§ Written request A:
Quote the excerpt to read word for word, starting at "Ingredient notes" and ending with "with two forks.".
§ Written request B:
Please continue the excerpt to read.

-- Excerpt to read start --

Making copycat Chipotle carnitas is as easy as checking their website. There, you can learn that their not-so-secret ingredient is juniper berries, a piney-tasting spice for the juniper tree.
Beyond the berries, you need just a bay leaf, thyme, water, and a piece of pork. Pork becomes meltingly tender in a slow cooker or instant pot, and I have both methods listed below. Once you know how to make Chipotle Carnitas, build out your bowl with the rest of the Chipotle Copycat menu.
Chipotle Carnitas are great in burritos and burrito bowls, tacos, salads, and your next batch of meal prep. Or, add an American twist with your favorite barbecue sauce and enjoy on grilled garlic bread. Tex-Mex, anyone?
Table of Contents
Recipe ingredients
At a Glance: Here is a quick snapshot of what ingredients are in this recipe.
Please see the recipe card below for specific quantities.
Ingredient notes
- Pork: Look for a boneless or bone-in pork shoulder roast or pork butt. These heavy-duty cuts of pork have a high fat content which translates to more flavor.
- Juniper berries: While most Carnitas recipes use citrus juice, readers agree that piney juniper berries really make all the difference. Hunt these down to replicate the flavors you get at Chipotle. You can find them at many grocery stores or buy juniper berries on Amazon.
Step-by-step instructions
- Season all sides of pork liberally with salt and pepper and place in slow cooker. To the bottom of the slow cooker, add water, bay leaves, thyme, and juniper berries.
- Cover and cook on HIGH for 4 to 6 hours, or LOW for 8 to 10 hours. The meat should be tender and fall apart easily. Transfer pork to a large bowl and shred with two forks.

-- Excerpt to read end --
-- Material start --

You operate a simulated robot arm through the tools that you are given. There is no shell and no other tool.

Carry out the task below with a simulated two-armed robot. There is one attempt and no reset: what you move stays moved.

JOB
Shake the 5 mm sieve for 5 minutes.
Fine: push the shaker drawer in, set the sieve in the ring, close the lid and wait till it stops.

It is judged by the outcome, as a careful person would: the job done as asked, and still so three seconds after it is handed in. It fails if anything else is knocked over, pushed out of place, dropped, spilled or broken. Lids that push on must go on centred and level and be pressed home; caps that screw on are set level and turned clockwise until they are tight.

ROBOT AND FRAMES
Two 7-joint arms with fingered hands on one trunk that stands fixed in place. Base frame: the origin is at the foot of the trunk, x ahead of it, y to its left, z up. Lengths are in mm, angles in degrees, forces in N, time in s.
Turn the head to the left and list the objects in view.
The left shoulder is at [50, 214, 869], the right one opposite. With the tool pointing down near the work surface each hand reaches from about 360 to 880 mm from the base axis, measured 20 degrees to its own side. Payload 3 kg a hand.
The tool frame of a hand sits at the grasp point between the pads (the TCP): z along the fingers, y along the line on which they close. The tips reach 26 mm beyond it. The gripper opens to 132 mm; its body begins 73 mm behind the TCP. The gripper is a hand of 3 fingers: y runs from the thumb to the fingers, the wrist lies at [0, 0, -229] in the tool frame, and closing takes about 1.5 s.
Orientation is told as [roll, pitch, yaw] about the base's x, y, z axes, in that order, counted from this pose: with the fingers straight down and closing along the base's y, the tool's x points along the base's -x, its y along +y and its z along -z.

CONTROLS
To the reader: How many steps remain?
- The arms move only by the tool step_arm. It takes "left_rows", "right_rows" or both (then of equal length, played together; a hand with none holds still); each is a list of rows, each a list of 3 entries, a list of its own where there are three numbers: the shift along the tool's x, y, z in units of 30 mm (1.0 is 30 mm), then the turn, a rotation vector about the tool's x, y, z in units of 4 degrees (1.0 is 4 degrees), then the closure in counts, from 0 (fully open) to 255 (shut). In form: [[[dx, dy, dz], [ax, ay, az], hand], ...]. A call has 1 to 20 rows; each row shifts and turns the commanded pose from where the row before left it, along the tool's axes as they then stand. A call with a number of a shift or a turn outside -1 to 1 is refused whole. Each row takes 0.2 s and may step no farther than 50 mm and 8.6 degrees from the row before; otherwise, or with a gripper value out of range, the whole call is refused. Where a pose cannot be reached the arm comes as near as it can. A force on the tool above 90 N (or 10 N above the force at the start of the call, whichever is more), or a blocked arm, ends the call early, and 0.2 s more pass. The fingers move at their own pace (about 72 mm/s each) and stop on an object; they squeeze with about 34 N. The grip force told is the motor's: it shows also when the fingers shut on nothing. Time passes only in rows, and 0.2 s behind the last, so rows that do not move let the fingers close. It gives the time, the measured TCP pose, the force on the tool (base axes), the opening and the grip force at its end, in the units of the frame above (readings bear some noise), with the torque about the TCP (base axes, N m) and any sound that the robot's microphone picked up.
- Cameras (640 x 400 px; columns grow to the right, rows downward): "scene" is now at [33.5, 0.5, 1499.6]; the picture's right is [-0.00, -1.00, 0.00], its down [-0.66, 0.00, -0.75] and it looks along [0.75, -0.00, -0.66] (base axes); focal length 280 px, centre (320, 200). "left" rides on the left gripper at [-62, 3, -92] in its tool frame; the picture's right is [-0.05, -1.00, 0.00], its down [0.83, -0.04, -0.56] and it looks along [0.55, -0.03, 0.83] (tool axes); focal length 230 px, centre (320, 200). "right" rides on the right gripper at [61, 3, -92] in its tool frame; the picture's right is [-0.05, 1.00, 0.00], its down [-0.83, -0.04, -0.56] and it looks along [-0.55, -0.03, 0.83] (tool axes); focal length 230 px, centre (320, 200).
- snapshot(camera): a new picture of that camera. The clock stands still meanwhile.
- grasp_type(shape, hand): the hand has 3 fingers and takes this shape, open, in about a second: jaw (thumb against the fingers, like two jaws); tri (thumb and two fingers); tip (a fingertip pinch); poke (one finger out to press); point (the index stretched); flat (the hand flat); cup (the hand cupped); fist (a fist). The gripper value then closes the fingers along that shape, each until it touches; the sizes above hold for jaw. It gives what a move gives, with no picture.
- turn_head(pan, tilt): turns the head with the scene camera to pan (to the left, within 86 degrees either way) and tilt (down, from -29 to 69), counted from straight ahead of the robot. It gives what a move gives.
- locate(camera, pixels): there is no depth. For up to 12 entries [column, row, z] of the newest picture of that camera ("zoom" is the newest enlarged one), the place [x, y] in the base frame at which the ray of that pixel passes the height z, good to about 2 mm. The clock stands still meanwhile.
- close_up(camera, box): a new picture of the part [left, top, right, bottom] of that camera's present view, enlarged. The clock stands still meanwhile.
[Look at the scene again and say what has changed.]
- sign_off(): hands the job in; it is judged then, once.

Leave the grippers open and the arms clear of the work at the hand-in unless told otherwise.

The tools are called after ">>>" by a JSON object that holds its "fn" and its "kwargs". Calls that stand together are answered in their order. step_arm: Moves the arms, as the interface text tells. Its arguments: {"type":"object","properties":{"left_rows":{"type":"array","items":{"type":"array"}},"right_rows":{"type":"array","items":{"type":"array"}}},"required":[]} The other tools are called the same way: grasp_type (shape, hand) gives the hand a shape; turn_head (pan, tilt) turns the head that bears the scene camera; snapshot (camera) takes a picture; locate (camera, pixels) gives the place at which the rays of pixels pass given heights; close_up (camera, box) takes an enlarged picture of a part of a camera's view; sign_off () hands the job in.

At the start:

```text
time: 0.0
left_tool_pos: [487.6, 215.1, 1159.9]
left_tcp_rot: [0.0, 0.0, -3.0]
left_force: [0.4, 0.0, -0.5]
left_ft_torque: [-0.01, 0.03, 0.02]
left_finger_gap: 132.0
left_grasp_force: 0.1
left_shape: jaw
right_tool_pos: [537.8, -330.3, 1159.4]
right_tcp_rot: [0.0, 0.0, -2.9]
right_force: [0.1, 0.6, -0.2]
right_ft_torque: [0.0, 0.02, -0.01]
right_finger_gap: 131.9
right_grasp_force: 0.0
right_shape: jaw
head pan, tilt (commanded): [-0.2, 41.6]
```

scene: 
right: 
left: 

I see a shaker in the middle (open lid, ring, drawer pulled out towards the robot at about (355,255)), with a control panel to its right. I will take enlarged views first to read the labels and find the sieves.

-- Material end --

§ Exercise response A:
Ingredient notes
- Pork: Look for a boneless or bone-in pork shoulder roast or pork butt. These heavy-duty cuts of pork have a high fat content which translates to more flavor.
- Juniper berries: While most Carnitas recipes use citrus juice, readers agree that piney juniper berries really make all the difference. Hunt these down to replicate the flavors you get at Chipotle. You can find them at many grocery stores or buy juniper berries on Amazon.
Step-by-step instructions
- Season all sides of pork liberally with salt and pepper and place in slow cooker. To the bottom of the slow cooker, add water, bay leaves, thyme, and juniper berries.
- Cover and cook on HIGH for 4 to 6 hours, or LOW for 8 to 10 hours. The meat should be tender and fall apart easily. Transfer pork to a large bowl and shred with two forks.

§ Exercise response B:
- Skim fat off liquid in slow cooker if desired. Discard juniper berries and any thyme sprig stems. Serve shredded pork in tacos, burritos, salads, and burrito bowls.
Recipe tips and variations
- Yield: This Chipotle Carnitas recipe makes about 6 cups, enough for 12 servings, ½ cup each. Your exact yield depends on the piece of pork you buy (its weight and fat content).
- Storage: Store leftovers covered in the fridge for up to 4 days.
- Make ahead: Feel free to get a head start; this recipe can be made entirely up to 3 days in advance and refrigerated until you’re ready to serve. Reheat the meat (more tips below) until an instant-read thermometer reads 165 degrees.
- Freezer: Pop leftover Chipotle Pork into an airtight, freezer-safe container and put it on ice for up to 6 to 8 months.
- Reheating: When reheating frozen or cold carnitas, the easiest way is to use your slow cooker. Reheat pork on LOW until it reaches 165 degrees, using a little broth or water to thin out the sauce, if necessary. To reheat carnitas in the oven, place it in an oven-safe baking dish and cover with foil. Bake at a low temperature of 250 degrees, until the meat registers 165 degrees. Or, microwave individual portions in 1-minute increments.
- Spices: Chipotle uses juniper berries, thyme, and a bay leaf for their pork. However, you can easily switch up the spices to use your favorites. Cumin and Mexican oregano are great on pork, or try my all-purpose pork spice blend made with garlic powder, coriander, paprika, and fennel.
- Instant pot carnitas: Add the ingredients to the pot and cook on high pressure for 45-55 minutes with a 15 minute natural release. Remove the juniper berries, bay leaves, and thyme with a slotted spoon. Follow the instructions for browning, using the SAUTÉ function in the pressure cooker, the broiler, or on the stove.
- Oven-baked carnitas: Preheat the oven to 325 degrees. In a Dutch oven (or other large heavy-bottomed pot) over medium high heat, add a bit of olive oil and sear the seasoned meat on all sides. Add thyme, water, bay leaves, and juniper berries. Put the lid on the pot, place it in the oven, and cook for 4 hours – or until the meat comes apart easily. Remove the juniper berries, bay leaves, and thyme with a slotted spoon. Follow the instructions for browning, using the broiler, or a skillet on the stove.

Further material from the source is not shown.